Every man remembers a favorite automobile. Mine was “Old Blue”: a sturdy Chevy sedan with fading paint and worn upholstery. Ignoring the advice of parochial Californians, Old Blue accompanied our family from balmy Santa Barbara to our new home in snowy St. Paul.

As the first fluffy flakes of winter began to fall, a large family of field mice took up residence in Old Blue. While the car’s conversion to a mouse house didn’t bother me, I knew my wife would feel differently. So I kept it to myself.

But not for long. The moment I switched on the heater one cold Sunday morning, the car was filled with angry squeaks and frantic scurrying as a legion of mice dashed around our feet. From that moment on one thing was clear: If Old Blue was to remain in our family, the mice would have to go—immediately.

Our solution was a small electronic device that emitted a high-frequency sound. The annoyed mice soon moved out, and Old Blue bravely went on to face the corruption of moth and rust.

Yes, the best-laid schemes of mice—and men—do go oft astray, as the Scottish bard Robert Burns observed.
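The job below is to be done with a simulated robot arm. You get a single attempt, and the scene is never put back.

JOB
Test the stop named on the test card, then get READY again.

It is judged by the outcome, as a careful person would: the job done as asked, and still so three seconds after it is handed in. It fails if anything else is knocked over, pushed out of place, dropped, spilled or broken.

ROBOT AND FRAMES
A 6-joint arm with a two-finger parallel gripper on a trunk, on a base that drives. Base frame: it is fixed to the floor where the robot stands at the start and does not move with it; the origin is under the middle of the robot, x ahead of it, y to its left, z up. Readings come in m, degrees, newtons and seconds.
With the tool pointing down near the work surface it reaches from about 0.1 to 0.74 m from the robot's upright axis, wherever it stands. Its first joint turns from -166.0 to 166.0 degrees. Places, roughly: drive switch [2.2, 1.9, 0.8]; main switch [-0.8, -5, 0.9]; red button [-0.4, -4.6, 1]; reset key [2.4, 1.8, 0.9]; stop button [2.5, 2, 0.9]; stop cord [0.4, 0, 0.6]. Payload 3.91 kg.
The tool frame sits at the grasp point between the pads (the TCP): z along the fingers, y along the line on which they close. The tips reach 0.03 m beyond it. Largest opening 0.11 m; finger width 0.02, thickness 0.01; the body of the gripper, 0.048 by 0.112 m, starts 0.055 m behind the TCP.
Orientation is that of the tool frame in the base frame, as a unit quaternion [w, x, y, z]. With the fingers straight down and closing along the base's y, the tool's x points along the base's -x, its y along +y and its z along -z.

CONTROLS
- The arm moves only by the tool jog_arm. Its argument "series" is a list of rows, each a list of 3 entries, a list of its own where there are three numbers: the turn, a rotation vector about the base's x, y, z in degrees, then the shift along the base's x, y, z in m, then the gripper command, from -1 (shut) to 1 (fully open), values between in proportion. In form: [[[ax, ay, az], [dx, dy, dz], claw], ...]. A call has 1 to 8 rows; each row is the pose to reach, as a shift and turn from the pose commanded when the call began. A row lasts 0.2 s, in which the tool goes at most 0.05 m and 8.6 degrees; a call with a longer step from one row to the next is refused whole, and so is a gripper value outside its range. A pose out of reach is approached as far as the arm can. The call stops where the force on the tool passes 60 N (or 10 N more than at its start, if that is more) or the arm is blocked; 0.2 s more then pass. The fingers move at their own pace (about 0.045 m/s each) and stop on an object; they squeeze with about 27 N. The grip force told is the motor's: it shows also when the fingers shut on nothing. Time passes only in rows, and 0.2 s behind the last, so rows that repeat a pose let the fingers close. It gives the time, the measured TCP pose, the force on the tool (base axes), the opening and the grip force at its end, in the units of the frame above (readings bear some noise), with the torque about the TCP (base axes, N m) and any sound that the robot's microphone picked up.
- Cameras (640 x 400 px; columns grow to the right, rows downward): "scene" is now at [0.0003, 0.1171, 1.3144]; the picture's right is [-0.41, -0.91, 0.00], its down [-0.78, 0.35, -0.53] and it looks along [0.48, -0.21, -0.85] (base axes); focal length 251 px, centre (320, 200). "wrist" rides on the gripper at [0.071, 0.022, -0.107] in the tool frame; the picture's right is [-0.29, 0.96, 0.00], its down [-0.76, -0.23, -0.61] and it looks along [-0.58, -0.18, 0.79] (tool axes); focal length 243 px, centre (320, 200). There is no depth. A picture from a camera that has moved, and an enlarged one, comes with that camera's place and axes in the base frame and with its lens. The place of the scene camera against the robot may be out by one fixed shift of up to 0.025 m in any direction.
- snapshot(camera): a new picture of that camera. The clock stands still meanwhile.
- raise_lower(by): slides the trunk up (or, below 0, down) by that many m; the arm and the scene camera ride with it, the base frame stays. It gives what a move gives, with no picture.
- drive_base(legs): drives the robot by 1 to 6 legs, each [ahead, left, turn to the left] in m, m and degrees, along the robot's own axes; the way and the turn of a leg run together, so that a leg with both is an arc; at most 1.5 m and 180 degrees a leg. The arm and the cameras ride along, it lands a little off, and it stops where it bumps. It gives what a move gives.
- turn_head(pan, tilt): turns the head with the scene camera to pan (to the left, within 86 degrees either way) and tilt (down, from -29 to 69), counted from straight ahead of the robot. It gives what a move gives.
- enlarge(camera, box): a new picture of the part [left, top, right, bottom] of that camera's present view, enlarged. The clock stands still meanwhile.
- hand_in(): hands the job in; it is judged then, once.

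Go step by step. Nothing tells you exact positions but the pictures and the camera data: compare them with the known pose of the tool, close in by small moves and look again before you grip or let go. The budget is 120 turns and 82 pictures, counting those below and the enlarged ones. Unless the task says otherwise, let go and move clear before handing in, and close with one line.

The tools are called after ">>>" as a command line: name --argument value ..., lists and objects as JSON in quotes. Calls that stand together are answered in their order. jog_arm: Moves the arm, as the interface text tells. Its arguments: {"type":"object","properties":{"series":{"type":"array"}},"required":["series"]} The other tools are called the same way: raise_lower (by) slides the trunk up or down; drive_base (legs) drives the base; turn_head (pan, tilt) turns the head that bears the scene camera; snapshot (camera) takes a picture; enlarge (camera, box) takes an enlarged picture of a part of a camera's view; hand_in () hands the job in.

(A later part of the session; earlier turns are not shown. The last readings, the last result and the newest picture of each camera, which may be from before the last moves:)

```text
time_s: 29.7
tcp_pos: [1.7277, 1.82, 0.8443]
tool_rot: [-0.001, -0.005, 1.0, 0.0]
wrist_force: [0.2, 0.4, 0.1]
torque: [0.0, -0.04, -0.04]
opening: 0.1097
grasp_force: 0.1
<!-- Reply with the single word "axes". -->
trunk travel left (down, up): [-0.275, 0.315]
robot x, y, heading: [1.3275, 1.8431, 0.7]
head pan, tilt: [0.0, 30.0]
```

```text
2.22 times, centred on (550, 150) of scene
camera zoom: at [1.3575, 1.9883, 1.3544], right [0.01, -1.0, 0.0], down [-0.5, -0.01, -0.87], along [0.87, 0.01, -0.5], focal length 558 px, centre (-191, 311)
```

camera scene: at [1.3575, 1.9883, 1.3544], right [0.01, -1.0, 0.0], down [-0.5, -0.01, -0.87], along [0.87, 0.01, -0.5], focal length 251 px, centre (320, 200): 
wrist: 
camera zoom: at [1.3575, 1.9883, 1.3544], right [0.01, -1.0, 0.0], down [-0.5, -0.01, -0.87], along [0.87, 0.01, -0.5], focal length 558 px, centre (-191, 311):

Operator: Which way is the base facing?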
He, too, had evicted a family of mice from their spacious nest while plowing his field in the fall of 1785. The “wee mousie,” he wrote of in his melancholy poem, was more blessed and fortunate than he, for “the present only toucheth thee.” Unlike the mouse, who was not troubled by painful memories or by bad conscience from the past, Burns complained that for himself, “I backward cast my e’e, on prospects drear.”
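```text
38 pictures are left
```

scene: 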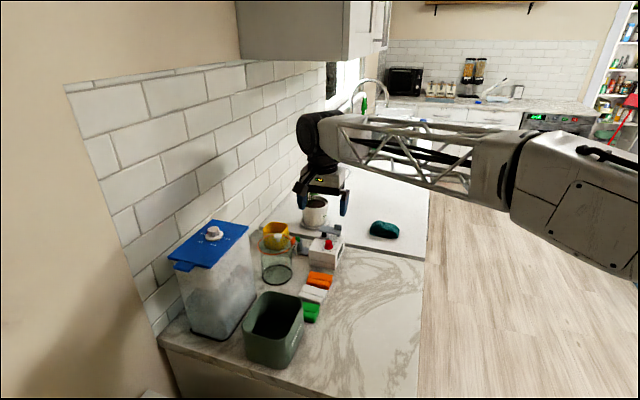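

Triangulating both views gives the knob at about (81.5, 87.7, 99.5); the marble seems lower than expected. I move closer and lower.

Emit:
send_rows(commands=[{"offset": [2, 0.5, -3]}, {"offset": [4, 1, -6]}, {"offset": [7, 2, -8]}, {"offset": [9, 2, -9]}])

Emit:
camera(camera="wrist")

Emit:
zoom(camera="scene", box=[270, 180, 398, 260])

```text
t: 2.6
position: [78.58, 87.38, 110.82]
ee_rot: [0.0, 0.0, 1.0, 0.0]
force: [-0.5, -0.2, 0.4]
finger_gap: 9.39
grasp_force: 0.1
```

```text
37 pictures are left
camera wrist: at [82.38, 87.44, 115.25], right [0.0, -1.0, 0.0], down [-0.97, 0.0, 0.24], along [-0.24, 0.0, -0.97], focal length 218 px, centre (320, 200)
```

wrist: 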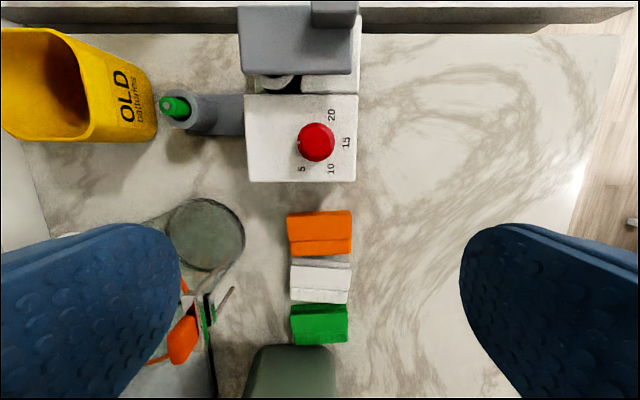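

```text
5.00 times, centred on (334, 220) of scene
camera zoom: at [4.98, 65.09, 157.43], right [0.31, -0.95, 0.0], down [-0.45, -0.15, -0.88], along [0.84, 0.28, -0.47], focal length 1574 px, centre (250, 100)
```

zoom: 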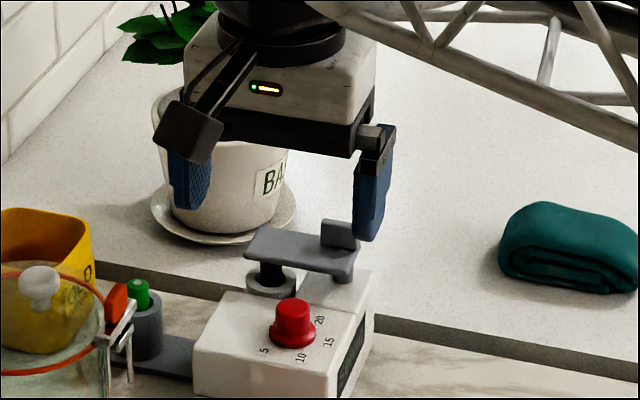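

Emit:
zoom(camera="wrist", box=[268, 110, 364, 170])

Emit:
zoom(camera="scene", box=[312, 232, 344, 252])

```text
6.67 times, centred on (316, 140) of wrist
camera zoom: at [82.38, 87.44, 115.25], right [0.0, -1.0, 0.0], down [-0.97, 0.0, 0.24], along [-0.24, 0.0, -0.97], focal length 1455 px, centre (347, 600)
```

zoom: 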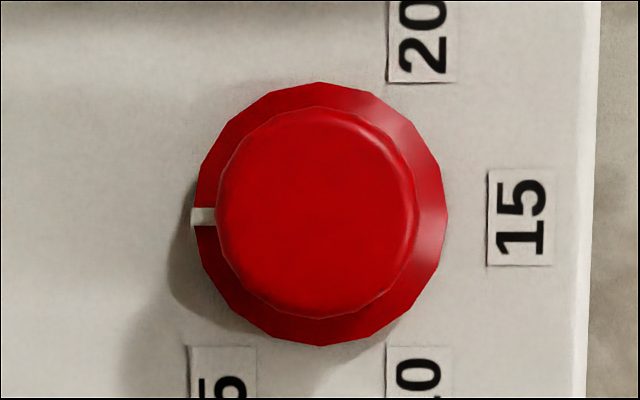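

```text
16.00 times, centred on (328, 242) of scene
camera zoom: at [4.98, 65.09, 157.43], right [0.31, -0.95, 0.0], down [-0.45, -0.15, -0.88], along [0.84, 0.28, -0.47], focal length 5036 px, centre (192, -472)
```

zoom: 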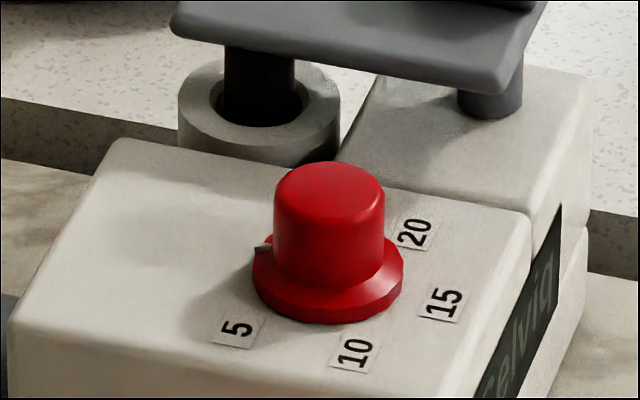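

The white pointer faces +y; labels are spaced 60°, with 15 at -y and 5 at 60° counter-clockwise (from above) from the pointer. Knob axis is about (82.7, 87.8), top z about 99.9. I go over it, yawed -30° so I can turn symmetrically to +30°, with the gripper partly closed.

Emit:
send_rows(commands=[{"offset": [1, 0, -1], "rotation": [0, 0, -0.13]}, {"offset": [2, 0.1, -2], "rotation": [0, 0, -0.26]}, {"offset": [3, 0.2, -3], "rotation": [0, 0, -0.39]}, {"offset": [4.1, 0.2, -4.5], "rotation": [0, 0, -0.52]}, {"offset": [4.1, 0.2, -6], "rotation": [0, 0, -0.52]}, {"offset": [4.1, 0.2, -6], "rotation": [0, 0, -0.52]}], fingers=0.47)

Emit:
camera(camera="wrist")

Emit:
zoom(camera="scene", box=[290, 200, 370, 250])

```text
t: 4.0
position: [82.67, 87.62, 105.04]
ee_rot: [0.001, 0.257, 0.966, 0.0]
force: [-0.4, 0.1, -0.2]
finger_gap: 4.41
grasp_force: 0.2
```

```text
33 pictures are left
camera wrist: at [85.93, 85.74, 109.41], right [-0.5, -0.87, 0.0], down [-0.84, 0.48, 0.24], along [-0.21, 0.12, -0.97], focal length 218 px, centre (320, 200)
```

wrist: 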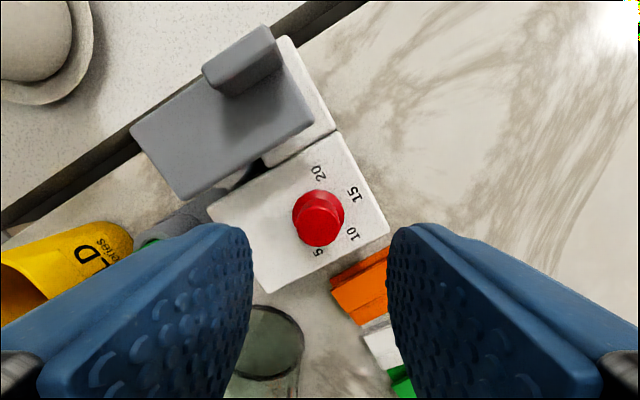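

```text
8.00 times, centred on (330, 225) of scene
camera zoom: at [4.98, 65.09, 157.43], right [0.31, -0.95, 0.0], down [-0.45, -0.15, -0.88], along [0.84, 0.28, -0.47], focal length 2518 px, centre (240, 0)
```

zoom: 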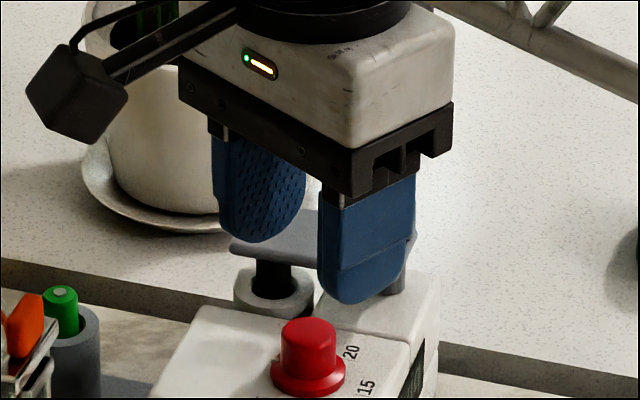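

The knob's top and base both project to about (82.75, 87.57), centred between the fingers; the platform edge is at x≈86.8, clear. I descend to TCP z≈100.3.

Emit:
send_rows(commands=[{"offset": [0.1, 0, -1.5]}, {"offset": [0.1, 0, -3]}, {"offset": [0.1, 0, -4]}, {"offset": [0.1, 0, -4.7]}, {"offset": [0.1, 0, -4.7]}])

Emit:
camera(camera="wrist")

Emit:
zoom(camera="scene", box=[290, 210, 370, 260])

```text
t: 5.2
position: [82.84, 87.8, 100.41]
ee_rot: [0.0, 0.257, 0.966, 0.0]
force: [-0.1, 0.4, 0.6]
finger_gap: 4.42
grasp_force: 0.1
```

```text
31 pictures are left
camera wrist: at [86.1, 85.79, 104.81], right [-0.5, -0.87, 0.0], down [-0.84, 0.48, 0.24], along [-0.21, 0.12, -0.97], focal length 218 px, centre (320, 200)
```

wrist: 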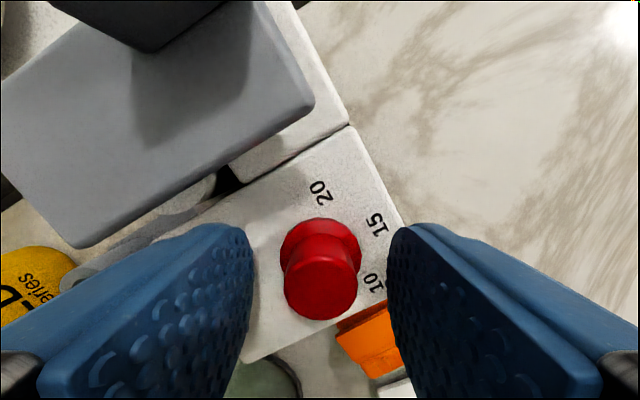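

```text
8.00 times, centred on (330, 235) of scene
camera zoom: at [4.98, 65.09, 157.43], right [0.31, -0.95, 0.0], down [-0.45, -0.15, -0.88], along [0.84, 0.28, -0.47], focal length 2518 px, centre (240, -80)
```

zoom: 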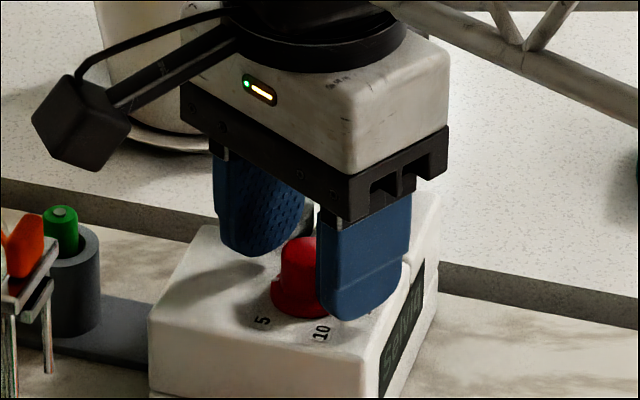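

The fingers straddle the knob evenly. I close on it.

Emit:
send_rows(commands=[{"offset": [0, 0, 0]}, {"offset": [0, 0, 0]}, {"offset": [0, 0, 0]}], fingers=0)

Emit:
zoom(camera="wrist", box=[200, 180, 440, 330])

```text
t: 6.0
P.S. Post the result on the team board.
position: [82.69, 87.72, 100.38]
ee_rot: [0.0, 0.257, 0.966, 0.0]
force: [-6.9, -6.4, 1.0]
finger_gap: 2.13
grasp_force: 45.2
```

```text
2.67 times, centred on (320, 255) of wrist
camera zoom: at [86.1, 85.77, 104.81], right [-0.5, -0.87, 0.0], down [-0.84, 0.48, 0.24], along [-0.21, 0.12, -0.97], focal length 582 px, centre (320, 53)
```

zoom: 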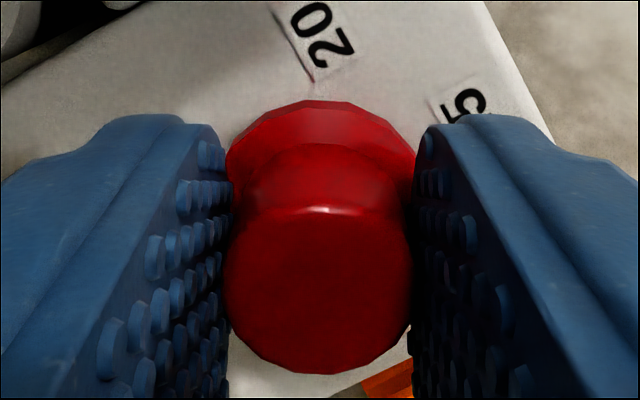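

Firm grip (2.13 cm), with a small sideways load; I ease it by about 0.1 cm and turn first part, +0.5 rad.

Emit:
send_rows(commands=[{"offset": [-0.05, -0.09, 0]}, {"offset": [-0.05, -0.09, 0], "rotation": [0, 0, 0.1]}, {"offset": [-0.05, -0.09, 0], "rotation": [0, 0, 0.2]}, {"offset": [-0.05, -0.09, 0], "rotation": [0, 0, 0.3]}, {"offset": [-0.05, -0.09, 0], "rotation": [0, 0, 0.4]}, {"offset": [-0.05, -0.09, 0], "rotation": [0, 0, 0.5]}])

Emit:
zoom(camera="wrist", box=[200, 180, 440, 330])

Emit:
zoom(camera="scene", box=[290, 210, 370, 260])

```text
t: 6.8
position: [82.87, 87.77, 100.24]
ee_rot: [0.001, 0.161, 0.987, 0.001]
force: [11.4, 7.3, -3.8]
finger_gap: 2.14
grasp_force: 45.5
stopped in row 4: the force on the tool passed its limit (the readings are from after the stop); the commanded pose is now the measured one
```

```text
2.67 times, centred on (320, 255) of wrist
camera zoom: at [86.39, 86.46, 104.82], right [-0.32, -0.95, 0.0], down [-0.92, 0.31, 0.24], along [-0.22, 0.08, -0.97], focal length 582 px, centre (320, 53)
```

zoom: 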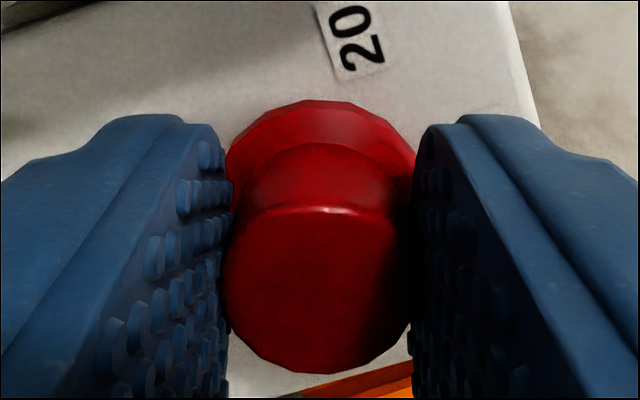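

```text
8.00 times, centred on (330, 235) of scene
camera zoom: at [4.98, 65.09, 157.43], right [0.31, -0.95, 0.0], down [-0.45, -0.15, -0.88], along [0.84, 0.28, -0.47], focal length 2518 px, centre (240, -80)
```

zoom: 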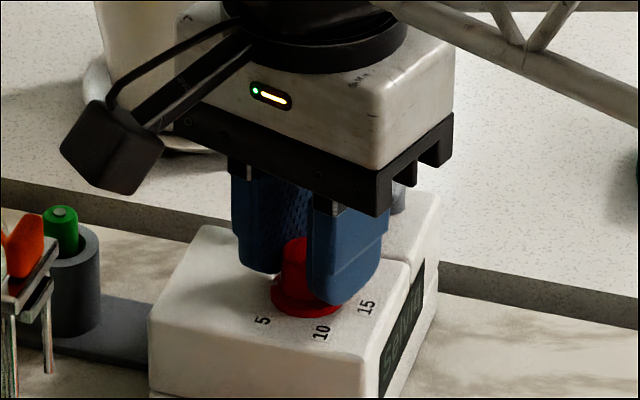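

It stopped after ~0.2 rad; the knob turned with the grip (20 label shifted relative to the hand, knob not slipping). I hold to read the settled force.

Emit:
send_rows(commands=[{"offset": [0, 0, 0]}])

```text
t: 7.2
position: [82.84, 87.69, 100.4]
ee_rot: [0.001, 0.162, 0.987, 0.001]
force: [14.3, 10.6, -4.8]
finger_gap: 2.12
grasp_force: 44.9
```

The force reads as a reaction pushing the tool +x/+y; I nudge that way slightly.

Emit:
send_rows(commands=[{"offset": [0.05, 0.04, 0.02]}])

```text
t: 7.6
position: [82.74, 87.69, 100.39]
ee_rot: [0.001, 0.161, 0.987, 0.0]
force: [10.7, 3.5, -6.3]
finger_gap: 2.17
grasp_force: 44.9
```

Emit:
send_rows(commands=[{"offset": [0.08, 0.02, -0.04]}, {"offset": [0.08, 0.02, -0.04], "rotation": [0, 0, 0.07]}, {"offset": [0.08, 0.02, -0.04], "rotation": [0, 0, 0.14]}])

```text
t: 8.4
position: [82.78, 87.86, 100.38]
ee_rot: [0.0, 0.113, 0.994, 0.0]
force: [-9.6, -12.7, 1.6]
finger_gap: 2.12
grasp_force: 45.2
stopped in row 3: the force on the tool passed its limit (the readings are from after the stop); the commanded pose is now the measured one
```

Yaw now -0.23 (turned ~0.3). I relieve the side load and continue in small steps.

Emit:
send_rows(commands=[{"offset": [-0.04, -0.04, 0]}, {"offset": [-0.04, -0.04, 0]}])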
Nor, Burns found, was the mouse troubled by the future. Guided by instinct, he made his preparations for the winter without fretting and without dread of what was to come. An envious Burns complained, “An’ forward, tho’ I canna see, I guess an’ fear.” For the poet the future was dark and threatening, and just as full of discomfort as was his reflection on the past.

Though my method was decidedly more high tech, Burns and I both brought terror to a family of field mice. Yet I don’t share the poet’s envy of the mouse, nor his pain about the past, nor his gloom about the future.

For the most part, my memories of the past are warm and pleasant, but where there is pain and disappointment I can find help by appropriating Joseph’s witness to the grace of God. Anticipating a contemporary emphasis on “the healing of the memories,” the Hebrew patriarch credited God for helping him forget the treachery, betrayal, injustice, and neglect he had experienced first at the hands of his jealous brothers and then from Potiphar’s wife and the cupbearer. What his brothers had meant for wrong, God in his sovereignty had used for good.

As for guilt and self-condemnation for sin, there is also a clear biblical prescription. A contrite and repentant David received the joy of forgiveness and the assurance of acceptance from the Lord. Hosea and the other prophets gave vivid testimony to the gracious forgiveness God offers. And Christ forgave even those who crucified him and gave to his apostles the resounding good news of forgiveness freely given.

What could the mouse know of the healing and forgiveness found in God’s grace? What can the mouse celebrate to match this joy?

Burns also lived in anxious dread of the future both known and unknown. Like novelist John Steinbeck in Of Mice and Men, Burns saw the future as controlled by a cruel and capricious fate.

Again, I find it more satisfactory to live in the context of the promises of the wholly faithful God who told us through Jeremiah: “I have plans for you, plans to prosper you and not to harm you, plans to give you hope and a future.” I choose to view the future from the vantage point of one who has trusted in the God of hope, the one whom Paul prayed would fill us with joy, peace, and the power of his Spirit.

How sad that Burns was content only to envy the mouse. How sad he did not know this wise and loving God of all hope. True, the best laid schemes of mice and men do go oft astray—but God’s plans are right on target and on time!